Here are 4 keywords for what your reparations work should look like – in order to get resources to Black and Indigenous people in a way that responds to our urgent needs in a healthful/collaborative way, your reparations should be:

  1. Direct

    • If you see need, you respond; B+I are already struggling and can use the resources you have right now; we do not have time to wait for the bureaucracy of going through organisations or waiting for the government each time we need something

    • Returning to organisations can make sense, if you’ve researched and investigated that the funds will be consistently allocated to the right places and people (or allow B+I to indicate where you can direct the resources; trust B+I people!)

  2. Unprompted

    • You do not wait until you see “need”, or until someone brings it to your attention; when B+I people reach out about their needs, that is more free labor they are giving you

    • You give without being asked; set a recurring day (or days) of the month where you return reparations so that others can anticipate when they will receive from you

  3. Uncomfortable

    • You “give” until you feel uncomfortable with how much + what you are returning, then you do a little more; it is uncomfortable to have our privileges and social power challenged, but that is one way you can identify that you are doing something actually transformative/which undoes power dynamics

    • B+I people have long made do with risk, with feeling unsure about when they would next have resources; your safety nets will provide for you, while we do not have the same luxury

  4. Unconditional

    • You release control around knowing how those resources will be used – why?  Because they are not yours.
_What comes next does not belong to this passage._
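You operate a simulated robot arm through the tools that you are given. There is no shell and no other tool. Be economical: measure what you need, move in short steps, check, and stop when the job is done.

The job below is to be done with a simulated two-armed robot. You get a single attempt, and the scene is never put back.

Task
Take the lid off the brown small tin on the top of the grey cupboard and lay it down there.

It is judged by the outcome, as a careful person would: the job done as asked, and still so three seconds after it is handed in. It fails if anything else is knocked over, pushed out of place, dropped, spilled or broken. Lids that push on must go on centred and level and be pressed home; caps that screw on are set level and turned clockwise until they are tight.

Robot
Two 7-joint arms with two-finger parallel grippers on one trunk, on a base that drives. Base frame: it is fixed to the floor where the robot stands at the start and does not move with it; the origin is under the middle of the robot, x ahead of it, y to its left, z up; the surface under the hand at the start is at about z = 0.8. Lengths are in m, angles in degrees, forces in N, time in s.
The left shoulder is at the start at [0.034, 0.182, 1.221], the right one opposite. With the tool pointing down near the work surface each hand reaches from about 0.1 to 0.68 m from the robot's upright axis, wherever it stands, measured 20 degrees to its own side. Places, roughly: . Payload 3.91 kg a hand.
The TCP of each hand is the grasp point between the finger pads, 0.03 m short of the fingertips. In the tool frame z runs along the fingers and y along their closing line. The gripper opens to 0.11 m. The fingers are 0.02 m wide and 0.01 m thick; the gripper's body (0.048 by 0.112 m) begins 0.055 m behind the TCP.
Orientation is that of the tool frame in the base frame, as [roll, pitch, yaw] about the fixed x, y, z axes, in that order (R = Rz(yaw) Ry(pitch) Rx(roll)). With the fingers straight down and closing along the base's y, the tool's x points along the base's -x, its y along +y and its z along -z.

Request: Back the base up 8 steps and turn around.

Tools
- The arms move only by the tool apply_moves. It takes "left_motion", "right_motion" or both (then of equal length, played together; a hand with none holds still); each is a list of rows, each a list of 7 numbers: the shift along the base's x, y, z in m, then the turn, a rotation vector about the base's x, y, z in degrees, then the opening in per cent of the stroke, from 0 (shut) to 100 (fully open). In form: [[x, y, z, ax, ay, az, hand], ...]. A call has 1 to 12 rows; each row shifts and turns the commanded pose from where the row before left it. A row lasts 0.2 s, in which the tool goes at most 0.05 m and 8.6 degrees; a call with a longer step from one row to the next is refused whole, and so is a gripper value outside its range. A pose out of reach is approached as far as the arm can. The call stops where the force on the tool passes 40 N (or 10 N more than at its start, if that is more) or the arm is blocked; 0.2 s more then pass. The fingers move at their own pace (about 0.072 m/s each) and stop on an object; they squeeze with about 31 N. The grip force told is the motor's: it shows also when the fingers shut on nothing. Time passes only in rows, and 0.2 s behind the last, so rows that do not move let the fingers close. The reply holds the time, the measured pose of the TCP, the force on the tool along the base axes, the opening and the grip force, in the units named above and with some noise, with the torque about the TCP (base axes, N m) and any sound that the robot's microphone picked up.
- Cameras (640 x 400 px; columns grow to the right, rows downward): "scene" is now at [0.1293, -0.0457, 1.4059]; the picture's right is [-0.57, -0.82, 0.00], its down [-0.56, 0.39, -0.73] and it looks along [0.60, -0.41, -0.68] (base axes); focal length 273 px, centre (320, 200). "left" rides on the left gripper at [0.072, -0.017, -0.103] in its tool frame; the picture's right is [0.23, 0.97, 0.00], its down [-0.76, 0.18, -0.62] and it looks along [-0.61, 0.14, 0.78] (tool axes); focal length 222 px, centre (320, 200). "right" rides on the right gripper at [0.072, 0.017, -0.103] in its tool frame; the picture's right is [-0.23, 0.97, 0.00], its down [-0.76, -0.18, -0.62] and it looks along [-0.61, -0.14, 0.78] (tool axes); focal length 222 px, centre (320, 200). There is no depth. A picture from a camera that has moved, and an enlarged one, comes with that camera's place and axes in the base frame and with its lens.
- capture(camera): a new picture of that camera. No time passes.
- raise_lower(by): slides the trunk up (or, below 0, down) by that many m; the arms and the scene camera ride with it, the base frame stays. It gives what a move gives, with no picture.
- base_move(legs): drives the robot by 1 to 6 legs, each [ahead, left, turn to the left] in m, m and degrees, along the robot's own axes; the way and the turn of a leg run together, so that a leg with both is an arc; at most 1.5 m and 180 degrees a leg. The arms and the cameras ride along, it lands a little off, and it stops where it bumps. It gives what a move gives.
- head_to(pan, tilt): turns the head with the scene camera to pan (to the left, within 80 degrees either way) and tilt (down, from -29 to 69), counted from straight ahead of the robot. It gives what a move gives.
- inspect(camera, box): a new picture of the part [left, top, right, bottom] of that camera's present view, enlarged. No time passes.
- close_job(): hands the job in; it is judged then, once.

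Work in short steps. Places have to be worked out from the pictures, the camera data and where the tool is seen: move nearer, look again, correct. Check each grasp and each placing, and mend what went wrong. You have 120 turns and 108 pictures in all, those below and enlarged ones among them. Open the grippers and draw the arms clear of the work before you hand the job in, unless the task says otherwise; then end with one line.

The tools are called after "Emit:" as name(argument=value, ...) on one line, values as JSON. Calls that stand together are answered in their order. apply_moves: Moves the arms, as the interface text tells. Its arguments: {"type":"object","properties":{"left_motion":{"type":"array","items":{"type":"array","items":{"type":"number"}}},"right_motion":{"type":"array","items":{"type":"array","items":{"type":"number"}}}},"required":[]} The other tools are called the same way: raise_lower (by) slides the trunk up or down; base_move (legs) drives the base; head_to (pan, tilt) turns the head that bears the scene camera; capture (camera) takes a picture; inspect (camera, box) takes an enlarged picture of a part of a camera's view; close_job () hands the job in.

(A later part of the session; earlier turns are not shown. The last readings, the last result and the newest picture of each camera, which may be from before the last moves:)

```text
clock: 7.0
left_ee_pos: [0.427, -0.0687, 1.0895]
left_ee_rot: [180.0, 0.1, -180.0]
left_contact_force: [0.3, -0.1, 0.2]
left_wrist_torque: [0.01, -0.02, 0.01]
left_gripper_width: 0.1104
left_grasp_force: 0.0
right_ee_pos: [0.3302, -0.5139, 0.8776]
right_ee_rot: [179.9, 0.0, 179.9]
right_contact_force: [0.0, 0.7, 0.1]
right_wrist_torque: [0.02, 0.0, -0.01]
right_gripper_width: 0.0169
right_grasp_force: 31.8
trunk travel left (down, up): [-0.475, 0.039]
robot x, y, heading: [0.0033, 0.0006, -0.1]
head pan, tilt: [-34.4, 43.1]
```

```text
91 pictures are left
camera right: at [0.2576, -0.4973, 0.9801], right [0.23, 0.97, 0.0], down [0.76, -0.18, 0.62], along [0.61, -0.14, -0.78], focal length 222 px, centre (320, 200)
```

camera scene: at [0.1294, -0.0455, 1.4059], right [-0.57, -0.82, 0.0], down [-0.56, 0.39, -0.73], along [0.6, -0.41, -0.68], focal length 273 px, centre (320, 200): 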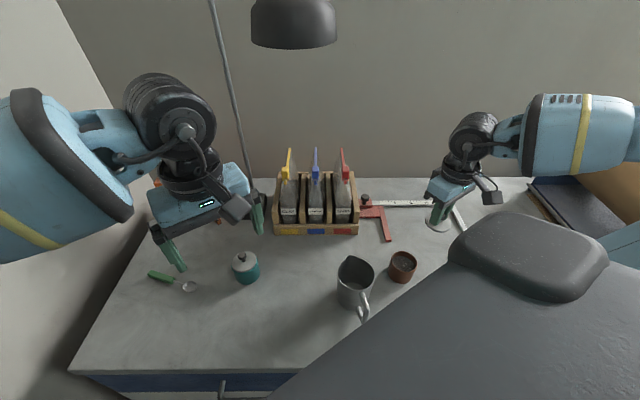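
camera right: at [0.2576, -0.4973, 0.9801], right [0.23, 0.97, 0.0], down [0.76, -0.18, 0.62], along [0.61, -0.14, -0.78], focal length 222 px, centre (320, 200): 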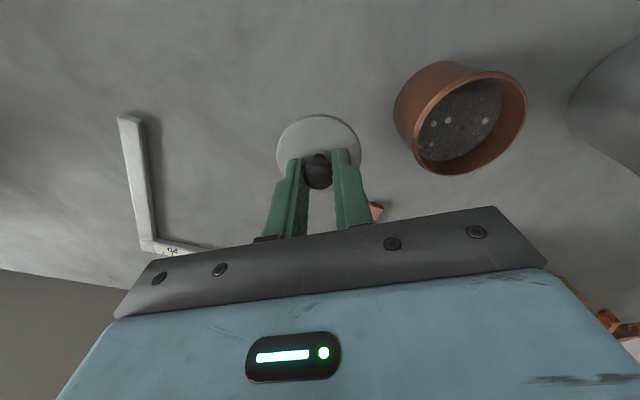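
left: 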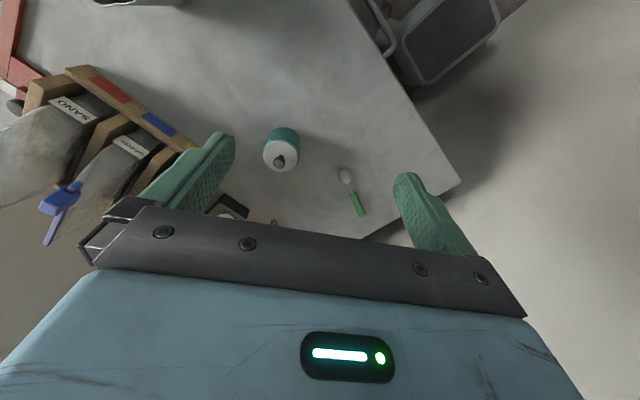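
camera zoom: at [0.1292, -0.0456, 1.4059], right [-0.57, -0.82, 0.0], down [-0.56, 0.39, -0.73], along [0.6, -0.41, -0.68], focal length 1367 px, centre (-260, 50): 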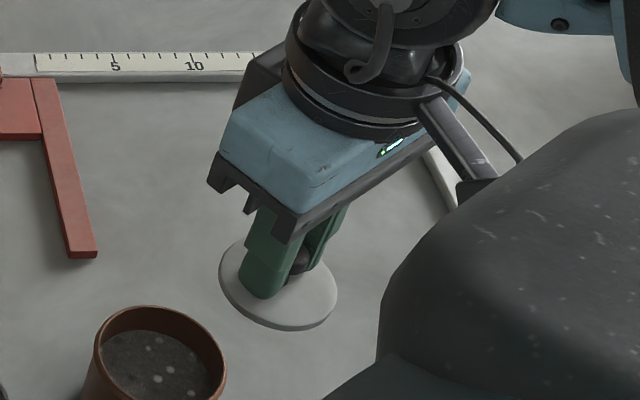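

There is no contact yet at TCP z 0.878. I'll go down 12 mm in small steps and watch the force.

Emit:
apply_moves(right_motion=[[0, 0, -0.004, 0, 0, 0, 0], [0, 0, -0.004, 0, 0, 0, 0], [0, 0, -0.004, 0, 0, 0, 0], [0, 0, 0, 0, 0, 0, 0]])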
    • When you return reparations, you do not ask or hope to know how the resources will be used, nor do you stop returning them because you find they are used in a way you see as irresponsible or unnecessary

things you can do now

Additionally, here are 9 ways you can begin returning reparations starting this very moment:

  1. Ask B+I people for their venmo / paypal / cashapp links (after informing them of your intention and making sure they consent to receive; feel free to practice returning reparations to my venmo (@miyomiyo) and paypal (intuit.hue@gmail.com))!
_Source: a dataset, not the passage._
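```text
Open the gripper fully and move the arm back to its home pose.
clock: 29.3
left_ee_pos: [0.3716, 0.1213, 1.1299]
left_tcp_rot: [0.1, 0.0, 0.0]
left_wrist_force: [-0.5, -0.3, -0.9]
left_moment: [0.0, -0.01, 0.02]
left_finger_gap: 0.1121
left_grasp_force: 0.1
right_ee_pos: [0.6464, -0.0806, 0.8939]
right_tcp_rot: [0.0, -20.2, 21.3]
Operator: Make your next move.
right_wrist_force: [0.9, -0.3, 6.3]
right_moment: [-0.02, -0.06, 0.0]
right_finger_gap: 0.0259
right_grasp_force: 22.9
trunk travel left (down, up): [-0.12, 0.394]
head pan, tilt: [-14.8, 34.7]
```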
  2. Ask B+I folks if they have a current wishlist (of needs, of wants..) and purchase items they have indicated – do not prioritise based on your own thoughts; communicate what you are prepared to do today and ask which items are a priority to them

  3. Check if a B+I person around you has asked for help with something; look on the people you’re connected with on social media – perhaps they could use your proofreading time, résumé help, a ride to/from somewhere, don’t have time to cook meals, need a prescription picked up, you could mention them to a recruiter for a job..
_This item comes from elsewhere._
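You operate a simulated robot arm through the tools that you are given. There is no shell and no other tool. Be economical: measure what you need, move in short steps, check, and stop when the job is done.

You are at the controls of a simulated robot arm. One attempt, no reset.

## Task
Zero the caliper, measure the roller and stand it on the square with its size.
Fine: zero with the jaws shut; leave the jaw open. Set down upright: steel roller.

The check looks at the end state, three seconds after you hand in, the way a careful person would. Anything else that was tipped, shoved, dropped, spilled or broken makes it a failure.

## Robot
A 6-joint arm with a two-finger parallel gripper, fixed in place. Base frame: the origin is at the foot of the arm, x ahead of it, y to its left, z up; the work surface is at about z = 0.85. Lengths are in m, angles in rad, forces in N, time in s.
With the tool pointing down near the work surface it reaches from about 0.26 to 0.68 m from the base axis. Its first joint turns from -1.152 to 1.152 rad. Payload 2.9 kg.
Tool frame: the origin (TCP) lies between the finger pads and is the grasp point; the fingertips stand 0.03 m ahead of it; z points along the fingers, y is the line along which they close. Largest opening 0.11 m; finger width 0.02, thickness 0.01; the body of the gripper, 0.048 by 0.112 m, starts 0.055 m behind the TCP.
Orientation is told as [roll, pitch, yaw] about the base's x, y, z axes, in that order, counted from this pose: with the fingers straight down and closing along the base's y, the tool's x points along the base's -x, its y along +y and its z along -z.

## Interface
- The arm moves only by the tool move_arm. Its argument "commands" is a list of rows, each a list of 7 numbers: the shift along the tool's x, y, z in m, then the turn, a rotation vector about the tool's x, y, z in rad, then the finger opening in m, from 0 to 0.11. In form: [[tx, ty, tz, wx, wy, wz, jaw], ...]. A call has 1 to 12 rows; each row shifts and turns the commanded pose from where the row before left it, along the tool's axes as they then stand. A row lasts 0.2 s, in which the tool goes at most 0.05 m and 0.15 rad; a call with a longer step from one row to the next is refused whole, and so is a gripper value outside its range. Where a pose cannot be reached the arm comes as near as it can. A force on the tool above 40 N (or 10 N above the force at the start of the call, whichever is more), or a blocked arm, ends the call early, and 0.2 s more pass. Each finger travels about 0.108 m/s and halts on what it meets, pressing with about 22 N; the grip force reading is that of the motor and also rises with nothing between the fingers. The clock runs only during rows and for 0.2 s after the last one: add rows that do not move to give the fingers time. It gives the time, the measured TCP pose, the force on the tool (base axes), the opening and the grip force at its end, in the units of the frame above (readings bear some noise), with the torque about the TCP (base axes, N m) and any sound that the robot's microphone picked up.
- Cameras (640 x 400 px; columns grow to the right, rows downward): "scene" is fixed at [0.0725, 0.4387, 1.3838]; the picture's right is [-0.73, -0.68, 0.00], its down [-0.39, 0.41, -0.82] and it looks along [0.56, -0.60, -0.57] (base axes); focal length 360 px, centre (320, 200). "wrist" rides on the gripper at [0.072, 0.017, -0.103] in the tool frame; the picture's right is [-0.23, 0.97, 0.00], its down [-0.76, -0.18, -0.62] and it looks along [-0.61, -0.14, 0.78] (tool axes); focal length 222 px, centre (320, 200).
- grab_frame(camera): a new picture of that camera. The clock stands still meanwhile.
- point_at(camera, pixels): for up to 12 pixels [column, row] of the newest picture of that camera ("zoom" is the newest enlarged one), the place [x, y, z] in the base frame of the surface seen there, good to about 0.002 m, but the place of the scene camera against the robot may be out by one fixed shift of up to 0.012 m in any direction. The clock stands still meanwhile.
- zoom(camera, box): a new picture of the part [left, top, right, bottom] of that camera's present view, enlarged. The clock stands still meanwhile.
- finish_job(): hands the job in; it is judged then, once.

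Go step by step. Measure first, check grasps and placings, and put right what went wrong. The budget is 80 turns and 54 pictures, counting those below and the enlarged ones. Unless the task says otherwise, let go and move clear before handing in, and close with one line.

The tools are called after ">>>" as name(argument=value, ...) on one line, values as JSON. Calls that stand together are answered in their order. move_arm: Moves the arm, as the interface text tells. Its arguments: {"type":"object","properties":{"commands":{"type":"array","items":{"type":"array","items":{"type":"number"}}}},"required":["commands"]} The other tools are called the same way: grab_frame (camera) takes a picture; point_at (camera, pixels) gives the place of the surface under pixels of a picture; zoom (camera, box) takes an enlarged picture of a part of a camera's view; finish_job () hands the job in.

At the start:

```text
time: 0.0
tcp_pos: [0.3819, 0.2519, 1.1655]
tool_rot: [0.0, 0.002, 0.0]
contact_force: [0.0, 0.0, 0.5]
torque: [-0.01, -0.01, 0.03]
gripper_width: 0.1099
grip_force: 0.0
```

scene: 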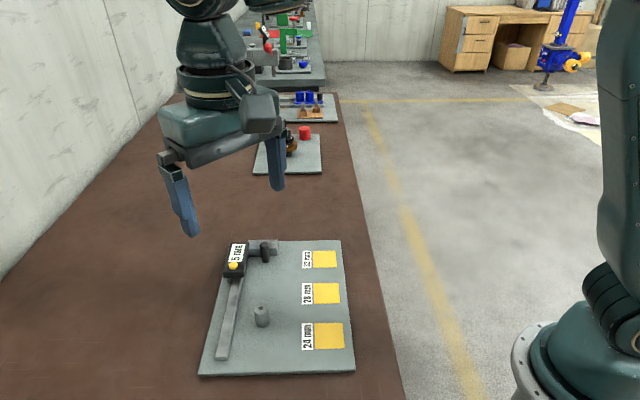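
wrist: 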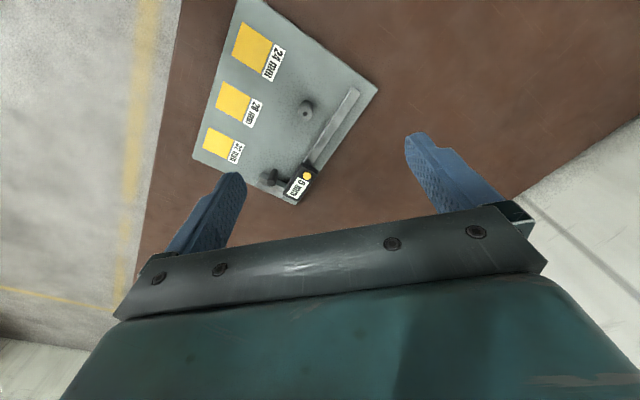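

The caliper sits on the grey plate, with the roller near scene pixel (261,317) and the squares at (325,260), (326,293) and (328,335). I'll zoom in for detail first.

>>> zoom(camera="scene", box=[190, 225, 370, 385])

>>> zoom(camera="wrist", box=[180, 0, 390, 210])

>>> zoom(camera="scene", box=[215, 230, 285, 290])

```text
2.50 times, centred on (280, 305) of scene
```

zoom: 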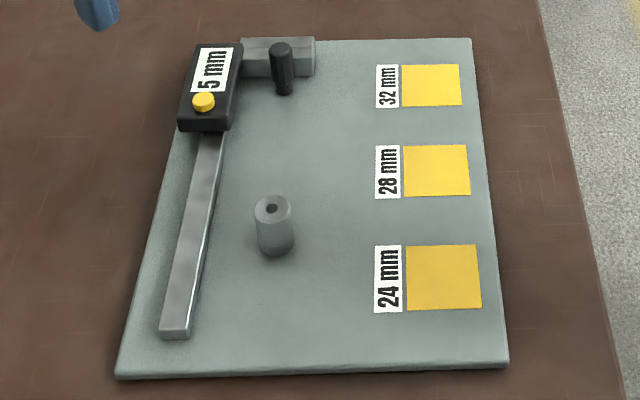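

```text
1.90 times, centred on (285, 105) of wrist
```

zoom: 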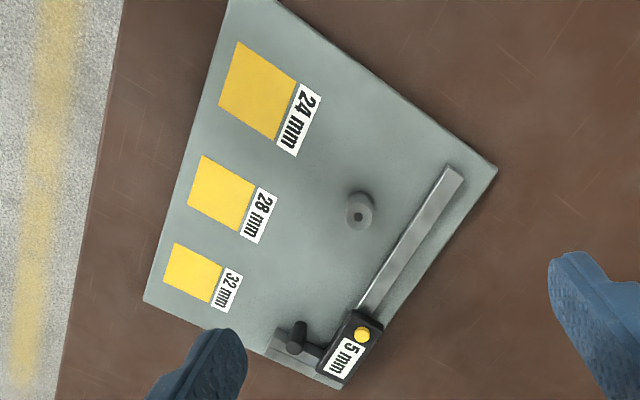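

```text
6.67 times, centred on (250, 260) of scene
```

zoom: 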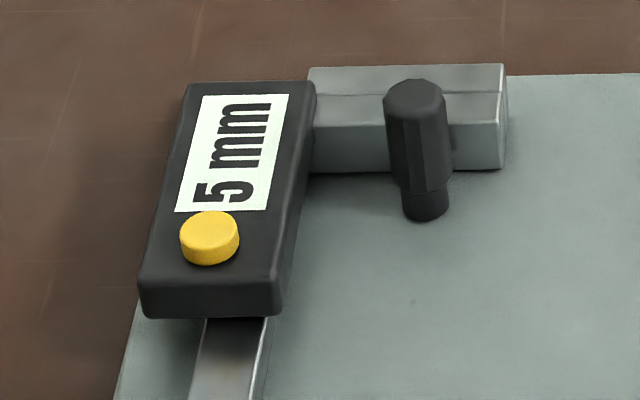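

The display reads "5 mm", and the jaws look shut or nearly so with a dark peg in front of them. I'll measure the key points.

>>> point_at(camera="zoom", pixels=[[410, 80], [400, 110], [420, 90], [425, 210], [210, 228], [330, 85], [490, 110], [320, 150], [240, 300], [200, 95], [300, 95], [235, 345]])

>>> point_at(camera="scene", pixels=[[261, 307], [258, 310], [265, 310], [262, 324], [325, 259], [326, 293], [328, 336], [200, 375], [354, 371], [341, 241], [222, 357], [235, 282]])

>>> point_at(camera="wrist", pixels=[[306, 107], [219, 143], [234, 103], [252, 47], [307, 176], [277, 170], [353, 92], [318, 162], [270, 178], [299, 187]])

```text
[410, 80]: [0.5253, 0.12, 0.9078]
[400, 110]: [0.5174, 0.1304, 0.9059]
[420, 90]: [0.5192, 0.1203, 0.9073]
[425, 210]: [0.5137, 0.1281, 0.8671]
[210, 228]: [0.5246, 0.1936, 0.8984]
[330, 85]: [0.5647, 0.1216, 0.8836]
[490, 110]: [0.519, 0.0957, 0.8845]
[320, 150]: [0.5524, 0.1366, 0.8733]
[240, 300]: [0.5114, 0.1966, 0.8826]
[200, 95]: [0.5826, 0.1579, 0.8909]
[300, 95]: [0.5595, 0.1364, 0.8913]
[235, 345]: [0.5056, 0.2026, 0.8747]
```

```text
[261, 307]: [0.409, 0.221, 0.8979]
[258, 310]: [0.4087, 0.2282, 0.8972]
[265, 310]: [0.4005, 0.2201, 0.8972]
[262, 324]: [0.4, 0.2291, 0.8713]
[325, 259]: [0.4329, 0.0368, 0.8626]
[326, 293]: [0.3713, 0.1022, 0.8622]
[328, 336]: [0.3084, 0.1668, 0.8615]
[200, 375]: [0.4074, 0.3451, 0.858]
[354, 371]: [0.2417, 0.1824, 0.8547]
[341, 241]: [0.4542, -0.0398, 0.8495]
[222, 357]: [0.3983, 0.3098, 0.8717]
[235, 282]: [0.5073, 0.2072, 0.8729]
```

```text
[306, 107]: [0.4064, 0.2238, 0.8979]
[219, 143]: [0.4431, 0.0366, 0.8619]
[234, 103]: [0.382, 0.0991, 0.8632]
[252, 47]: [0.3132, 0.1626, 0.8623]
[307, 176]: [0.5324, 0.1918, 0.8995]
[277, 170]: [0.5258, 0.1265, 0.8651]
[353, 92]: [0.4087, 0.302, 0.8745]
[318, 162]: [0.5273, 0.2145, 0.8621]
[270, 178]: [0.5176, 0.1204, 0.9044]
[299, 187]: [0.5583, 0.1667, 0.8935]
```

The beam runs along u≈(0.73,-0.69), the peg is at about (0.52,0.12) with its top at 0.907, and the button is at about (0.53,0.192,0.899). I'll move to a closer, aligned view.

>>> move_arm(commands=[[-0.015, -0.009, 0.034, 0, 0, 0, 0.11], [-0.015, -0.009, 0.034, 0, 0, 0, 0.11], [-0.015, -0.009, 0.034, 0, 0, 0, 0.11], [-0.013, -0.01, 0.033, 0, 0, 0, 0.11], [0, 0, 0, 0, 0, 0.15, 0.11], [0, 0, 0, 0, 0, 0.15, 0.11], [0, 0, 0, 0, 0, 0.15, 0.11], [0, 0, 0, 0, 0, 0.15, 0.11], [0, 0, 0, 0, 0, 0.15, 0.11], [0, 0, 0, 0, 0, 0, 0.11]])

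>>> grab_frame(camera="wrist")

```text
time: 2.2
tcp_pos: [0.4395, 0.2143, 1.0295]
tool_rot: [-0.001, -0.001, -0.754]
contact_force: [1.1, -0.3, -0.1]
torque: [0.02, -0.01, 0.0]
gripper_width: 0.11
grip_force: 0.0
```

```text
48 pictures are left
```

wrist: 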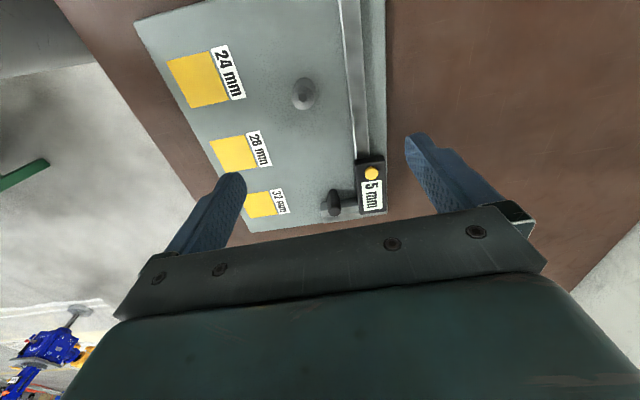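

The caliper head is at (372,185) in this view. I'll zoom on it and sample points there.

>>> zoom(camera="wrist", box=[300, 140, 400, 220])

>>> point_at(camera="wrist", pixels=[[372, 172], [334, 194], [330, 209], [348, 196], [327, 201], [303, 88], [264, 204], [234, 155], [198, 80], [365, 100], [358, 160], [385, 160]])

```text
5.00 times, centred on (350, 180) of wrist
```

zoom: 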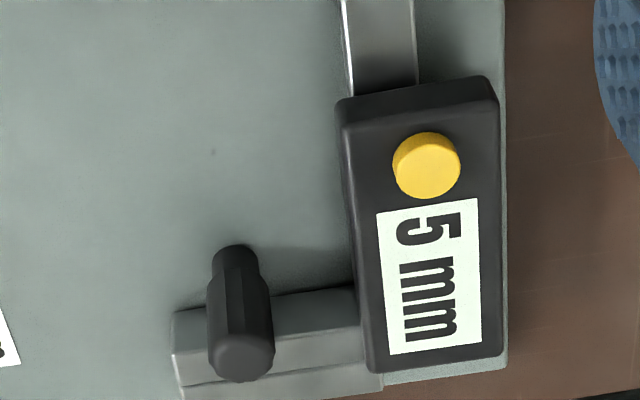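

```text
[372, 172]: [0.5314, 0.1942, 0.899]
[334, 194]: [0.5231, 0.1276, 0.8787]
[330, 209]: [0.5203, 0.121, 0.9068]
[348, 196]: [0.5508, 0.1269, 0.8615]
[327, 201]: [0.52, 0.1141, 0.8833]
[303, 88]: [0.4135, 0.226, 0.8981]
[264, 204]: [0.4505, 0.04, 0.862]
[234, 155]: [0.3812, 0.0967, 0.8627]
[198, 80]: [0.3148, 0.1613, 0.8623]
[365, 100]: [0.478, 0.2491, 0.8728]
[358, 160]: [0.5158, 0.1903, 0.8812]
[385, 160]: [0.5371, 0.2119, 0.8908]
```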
  4. Use your next free time to go to a food pantry and deliver that food to families/individuals (ask if this would be helpful to them, first!); remember that people experiencing poverty deserve pleasure/comfort foods as much as highly nutritional items!

  5. Spend one day each week educating other white people by directly sending them links to articles like this one, then asking them to make a commitment to some action; let them know what you’re doing and that you are available to help them make transformative actions, too

  6. Teach a B+I person a skill that you’ve been privileged to develop; make it widely known that you are offering some hours of skill-building/tutoring, maybe meet each week – and make sure to not offer just professional skills (prioritising helping someone with résumé and other professional skills can be a covert form of racism and classism); share skills which can help B+I people find pleasure and ease and joy, or which they have said they would like to learn (gardening, a musical instrument, cooking, constructing physical buildings/workshopping, programming, graphic design, writing..)

  7. Look at the physical belongings you have and consider which ones you can do without (a laptop, a winter coat, art supplies, a piano, a car or other transport..); then, ask if any B+I person is ready to receive that belonging; make sure to not just give things that are dirty or near unusable – “give” things that you would be excited to receive and that you might miss

  8. Divest energy from white sources of art and education, then invest it in B+I artists, innovators, educators; the goal here isn’t for you to receive (you should absolutely be “giving” whether you receive anything or not!), but to redirect resources (especially your time/attention and your money) you’d usually put into supporting white artists, podcasts, media, news sources..

  9. Research groups redirecting resources to B+I people directly in your community, then return to them; here’s a great example of a community initiative which puts funds directly in the hands of North Carolina’s queer and rural BIPOC)!

widening our perspective

As we bring this article to a close, I wanted to take some space to reflect on how we can widen our perspective, how we can start to see reparations as a more nuanced question, a practice/process we explore throughout all of our lives.  I will continue to update this space with “future directions” and other perspectives as I grow and learn more.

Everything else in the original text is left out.